Prospects of photoacoustic tomography

Lihong V Wang, Lihong V Wang

Abstract

Commercially available high-resolution three-dimensional optical imaging modalities-including confocal microscopy, two-photon microscopy, and optical coherence tomography-have fundamentally impacted biomedicine. Unfortunately, such tools cannot penetrate biological tissue deeper than the optical transport mean free path (approximately 1 mm in the skin). Photoacoustic tomography, which combines strong optical contrast and high ultrasonic resolution in a single modality, has broken through this fundamental depth limitation and achieved superdepth high-resolution optical imaging. In parallel, radio frequency-or microwave-induced thermoacoustic tomography is being actively developed to combine radio frequency or microwave contrast with ultrasonic resolution. In this Vision 20/20 article, the prospects of photoacoustic tomography are envisaged in the following aspects: (1) photoacoustic microscopy of optical absorption emerging as a mainstream technology, (2) melanoma detection using photoacoustic microscopy, (3) photoacoustic endoscopy, (4) simultaneous functional and molecular photoacoustic tomography, (5) photoacoustic tomography of gene expression, (6) Doppler photoacoustic tomography for flow measurement, (7) photoacoustic tomography of metabolic rate of oxygen, (8) photoacoustic mapping of sentinel lymph nodes, (9) multiscale photoacoustic imaging in vivo with common signal origins, (10) simultaneous photoacoustic and thermoacoustic tomography of the breast, (11) photoacoustic and thermoacoustic tomography of the brain, and (12) low-background thermoacoustic molecular imaging.

Figures

Figure 1
Figure 1
(a) Photograph of a melanoma in a nude mouse; (b) image acquired with the 50-MHz photoacoustic microscope operating at 584 and 764 nm. Composite of the two maximum amplitude projection (MAP) images projected along the z axis. Six orders of vessel branching (1–6) can be observed. (c) 3D rendering of the melanoma image acquired at 764 nm.
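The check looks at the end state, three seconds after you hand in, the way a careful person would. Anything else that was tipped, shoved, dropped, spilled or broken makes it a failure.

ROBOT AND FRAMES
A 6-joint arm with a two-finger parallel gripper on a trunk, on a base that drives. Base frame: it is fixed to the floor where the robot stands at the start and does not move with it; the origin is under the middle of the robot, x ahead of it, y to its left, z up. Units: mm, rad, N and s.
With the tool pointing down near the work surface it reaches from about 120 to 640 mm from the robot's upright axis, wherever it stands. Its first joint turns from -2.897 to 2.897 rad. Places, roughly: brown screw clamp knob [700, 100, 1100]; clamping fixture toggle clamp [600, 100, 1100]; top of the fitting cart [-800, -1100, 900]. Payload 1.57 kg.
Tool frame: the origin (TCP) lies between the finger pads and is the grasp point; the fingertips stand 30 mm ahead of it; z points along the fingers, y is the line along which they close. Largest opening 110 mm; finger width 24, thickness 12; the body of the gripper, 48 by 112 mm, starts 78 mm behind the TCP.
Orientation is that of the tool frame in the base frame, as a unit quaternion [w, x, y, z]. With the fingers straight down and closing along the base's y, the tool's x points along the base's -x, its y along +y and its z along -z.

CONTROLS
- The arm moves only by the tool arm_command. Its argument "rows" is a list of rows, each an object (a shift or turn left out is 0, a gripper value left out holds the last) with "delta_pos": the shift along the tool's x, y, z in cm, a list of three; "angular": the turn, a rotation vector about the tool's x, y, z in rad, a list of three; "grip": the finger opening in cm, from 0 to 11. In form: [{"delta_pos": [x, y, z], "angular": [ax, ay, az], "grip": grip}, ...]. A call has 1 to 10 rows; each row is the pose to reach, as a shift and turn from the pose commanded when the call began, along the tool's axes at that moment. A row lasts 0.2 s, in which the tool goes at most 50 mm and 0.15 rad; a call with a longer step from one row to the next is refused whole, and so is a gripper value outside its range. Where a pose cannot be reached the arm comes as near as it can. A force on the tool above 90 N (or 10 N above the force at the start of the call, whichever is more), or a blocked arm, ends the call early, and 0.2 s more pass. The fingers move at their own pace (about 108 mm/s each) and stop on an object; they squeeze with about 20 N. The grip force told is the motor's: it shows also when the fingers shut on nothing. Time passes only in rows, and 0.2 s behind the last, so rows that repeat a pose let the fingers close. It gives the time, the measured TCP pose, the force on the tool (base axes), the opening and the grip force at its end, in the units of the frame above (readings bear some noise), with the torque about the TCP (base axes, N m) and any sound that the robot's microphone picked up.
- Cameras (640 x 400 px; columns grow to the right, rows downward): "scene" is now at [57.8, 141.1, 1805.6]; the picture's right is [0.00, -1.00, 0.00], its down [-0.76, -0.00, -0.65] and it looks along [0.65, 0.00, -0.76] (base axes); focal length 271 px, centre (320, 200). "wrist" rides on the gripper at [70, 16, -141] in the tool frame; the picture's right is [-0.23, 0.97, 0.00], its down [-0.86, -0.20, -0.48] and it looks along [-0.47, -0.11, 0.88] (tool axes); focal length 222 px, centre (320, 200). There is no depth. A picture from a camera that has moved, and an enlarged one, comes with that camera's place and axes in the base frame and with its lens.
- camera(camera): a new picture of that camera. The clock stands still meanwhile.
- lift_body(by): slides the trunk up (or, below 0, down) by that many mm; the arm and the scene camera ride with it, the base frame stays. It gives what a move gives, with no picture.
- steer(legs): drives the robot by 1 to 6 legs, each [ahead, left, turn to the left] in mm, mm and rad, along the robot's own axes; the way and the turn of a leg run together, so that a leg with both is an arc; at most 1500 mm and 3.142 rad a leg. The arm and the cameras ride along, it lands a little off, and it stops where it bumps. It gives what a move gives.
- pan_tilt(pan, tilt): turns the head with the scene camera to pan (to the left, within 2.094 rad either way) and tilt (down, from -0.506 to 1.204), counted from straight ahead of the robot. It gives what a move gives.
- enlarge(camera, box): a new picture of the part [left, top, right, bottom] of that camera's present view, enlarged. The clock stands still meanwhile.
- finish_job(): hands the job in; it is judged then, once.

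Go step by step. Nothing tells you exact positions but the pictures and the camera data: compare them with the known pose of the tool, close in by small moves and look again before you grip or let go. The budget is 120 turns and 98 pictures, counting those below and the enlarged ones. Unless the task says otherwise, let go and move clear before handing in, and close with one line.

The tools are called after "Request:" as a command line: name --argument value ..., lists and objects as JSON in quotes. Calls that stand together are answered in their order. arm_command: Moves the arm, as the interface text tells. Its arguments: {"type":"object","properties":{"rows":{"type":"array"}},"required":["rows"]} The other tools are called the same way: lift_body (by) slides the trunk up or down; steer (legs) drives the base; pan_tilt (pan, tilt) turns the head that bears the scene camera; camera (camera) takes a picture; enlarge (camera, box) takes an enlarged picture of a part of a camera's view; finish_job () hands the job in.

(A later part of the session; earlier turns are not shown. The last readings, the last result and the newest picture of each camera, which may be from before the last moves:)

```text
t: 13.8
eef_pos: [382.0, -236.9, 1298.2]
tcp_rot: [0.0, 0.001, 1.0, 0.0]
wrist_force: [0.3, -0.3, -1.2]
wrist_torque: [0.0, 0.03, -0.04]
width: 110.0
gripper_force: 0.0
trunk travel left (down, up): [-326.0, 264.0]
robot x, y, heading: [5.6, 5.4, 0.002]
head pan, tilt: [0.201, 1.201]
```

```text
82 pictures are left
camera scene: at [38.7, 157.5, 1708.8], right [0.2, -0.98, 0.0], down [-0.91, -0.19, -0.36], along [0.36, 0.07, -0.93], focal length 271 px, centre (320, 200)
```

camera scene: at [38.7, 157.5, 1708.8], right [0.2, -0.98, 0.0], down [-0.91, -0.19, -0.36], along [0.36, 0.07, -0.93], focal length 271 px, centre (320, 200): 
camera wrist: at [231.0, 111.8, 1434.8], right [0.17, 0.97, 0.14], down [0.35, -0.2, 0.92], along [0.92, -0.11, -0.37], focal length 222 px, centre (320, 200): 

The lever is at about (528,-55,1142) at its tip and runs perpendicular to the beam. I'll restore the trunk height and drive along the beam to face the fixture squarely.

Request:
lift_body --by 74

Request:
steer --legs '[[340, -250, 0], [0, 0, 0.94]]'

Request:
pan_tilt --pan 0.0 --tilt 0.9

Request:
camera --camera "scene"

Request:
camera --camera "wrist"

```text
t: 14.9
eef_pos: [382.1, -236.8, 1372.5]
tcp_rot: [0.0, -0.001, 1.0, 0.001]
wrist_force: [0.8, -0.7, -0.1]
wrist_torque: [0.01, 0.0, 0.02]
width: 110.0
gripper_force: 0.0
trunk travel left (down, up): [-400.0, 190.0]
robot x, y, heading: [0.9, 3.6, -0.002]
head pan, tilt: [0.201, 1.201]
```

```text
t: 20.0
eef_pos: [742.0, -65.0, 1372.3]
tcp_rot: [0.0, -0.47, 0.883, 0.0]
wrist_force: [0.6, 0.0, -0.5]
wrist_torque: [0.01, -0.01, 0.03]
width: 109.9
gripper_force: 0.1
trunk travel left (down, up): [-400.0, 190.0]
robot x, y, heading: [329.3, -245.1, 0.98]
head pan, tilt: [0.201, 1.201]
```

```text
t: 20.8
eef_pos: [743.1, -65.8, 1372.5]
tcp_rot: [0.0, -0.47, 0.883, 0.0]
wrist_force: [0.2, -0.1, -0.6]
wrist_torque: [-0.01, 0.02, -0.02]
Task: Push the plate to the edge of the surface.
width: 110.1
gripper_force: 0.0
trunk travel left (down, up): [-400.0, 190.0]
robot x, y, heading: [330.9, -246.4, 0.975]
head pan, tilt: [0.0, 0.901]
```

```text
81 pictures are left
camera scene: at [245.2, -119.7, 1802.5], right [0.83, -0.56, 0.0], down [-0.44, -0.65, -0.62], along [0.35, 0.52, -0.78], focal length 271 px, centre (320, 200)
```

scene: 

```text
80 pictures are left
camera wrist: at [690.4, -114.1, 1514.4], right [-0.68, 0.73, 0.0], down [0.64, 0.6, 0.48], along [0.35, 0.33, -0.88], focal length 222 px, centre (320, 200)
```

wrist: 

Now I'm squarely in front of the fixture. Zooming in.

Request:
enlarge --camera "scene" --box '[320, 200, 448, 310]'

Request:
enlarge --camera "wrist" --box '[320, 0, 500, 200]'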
Two MAP images at this wavelength projected along the x and y axes are shown on the sidewalls. The composite image in panel b is redrawn at the bottom. The top of the tumor is 0.32 mm below the skin surface, and the thickness of the tumor is 0.3 mm. (d) Close-up two-dimensional image of the melanoma in a cross-section parallel with the z-x plane at the dashed line in panel b. (e) HE-stained histological section at the same marked location. M: melanoma. Reproduced with permission (Fig. 2 of Ref. 34).
Figure 2
Figure 2
(a) In vivo functional PAT image of hemoglobin in a nude mouse brain with a U87 glioblastoma xenograft. The arrow indicates the hypoxic region. (b) In vivo molecular PAT image of tail-vein injected IRDye800-c(KRGDf) in the same nude mouse brain. The circle indicates the region of integrin overexpression. Reproduced with permission (Figs. 2 and 3 of Ref. 31).
Figure 3
Figure 3
(a) Image acquired with the 5-MHz photoacoustic imaging system showing the 30 mm penetration limit in chicken breast tissue. Reproduced with permission (Fig. 2) (Ref. 51). (b) Photograph taken with transmission optical microscopy showing the microvasculature in a nude mouse ear. (c) In vivo photoacoustic image of the vasculature acquired with optical-resolution photoacoustic microscopy. CL: capillary; SG: sebaceous gland. Reproduced with permission (Fig. 3 of Ref. 52).